▶ [Task instructions]
Return each line containing "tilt".

▶ [Data block]

──────────────────────────────

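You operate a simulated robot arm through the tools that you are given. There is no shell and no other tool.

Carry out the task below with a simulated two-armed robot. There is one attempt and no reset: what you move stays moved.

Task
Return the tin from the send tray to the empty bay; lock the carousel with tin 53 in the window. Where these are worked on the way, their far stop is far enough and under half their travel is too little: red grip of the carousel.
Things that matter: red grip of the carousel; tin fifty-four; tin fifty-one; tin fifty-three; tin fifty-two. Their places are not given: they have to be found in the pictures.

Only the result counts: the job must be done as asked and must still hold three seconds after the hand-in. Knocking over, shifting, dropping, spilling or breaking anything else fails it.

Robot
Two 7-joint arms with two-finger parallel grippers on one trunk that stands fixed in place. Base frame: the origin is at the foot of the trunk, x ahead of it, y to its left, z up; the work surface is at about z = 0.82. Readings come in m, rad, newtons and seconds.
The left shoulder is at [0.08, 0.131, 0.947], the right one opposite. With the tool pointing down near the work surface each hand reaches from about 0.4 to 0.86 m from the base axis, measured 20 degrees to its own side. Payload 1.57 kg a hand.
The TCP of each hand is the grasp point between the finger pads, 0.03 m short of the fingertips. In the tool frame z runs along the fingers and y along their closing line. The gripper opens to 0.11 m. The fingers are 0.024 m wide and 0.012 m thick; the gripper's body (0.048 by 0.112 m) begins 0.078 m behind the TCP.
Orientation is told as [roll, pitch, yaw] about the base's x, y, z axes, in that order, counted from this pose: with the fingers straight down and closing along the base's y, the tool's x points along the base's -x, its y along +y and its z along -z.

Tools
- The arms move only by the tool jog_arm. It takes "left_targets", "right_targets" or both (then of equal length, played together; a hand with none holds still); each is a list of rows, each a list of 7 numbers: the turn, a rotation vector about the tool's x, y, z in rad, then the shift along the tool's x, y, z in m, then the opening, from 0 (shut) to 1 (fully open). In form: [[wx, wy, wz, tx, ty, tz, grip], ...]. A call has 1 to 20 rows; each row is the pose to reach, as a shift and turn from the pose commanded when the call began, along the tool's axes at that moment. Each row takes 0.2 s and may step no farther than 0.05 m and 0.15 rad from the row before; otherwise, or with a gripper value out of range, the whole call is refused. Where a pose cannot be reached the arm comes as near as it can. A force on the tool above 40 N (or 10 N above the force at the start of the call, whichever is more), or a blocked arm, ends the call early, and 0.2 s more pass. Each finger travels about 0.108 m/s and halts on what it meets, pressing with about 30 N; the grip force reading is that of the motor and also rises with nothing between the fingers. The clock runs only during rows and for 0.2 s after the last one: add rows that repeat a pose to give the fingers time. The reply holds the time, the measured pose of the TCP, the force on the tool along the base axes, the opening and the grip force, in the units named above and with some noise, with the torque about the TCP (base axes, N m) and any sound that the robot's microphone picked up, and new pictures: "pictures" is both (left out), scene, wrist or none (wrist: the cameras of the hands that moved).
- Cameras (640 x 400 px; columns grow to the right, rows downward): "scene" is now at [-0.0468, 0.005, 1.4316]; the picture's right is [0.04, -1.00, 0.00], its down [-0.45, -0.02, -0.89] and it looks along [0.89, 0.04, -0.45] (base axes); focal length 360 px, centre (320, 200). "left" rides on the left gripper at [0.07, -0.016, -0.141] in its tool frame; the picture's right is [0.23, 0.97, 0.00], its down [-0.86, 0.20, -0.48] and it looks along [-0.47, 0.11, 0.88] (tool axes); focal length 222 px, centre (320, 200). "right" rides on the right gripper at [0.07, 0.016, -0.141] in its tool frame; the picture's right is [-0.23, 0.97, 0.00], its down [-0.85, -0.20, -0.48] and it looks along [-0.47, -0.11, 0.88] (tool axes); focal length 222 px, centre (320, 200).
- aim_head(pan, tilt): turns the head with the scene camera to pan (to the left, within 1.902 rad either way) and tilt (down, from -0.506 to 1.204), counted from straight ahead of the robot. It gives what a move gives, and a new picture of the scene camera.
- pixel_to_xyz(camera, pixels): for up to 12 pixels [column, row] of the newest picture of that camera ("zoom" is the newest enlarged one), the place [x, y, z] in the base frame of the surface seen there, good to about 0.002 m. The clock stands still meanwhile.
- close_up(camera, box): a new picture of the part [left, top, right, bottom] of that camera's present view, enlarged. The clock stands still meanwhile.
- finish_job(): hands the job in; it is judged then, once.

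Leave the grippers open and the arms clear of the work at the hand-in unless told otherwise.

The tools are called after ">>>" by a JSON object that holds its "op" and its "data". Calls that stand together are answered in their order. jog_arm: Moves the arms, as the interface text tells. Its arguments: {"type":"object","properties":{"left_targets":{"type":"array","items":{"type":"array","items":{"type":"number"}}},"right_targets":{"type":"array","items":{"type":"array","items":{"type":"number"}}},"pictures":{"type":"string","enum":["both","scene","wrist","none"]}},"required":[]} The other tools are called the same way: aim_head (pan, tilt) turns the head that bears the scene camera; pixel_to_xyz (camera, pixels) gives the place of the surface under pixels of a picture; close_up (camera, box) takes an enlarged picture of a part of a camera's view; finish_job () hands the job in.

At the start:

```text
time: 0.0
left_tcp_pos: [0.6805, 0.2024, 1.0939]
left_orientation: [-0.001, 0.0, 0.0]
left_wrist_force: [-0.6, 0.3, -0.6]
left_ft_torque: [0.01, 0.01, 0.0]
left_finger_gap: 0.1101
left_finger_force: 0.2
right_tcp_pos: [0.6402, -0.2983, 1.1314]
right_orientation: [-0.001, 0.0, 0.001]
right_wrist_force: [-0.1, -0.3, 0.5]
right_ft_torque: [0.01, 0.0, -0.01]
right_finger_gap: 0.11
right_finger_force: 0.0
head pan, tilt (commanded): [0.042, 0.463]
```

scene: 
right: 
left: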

──────────────────────────────

▶ [Result of this exercise]
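- aim_head(pan, tilt): turns the head with the scene camera to pan (to the left, within 1.902 rad either way) and tilt (down, from -0.506 to 1.204), counted from straight ahead of the robot. It gives what a move gives, and a new picture of the scene camera.
The tools are called after ">>>" by a JSON object that holds its "op" and its "data". Calls that stand together are answered in their order. jog_arm: Moves the arms, as the interface text tells. Its arguments: {"type":"object","properties":{"left_targets":{"type":"array","items":{"type":"array","items":{"type":"number"}}},"right_targets":{"type":"array","items":{"type":"array","items":{"type":"number"}}},"pictures":{"type":"string","enum":["both","scene","wrist","none"]}},"required":[]} The other tools are called the same way: aim_head (pan, tilt) turns the head that bears the scene camera; pixel_to_xyz (camera, pixels) gives the place of the surface under pixels of a picture; close_up (camera, box) takes an enlarged picture of a part of a camera's view; finish_job () hands the job in.
head pan, tilt (commanded): [0.042, 0.463]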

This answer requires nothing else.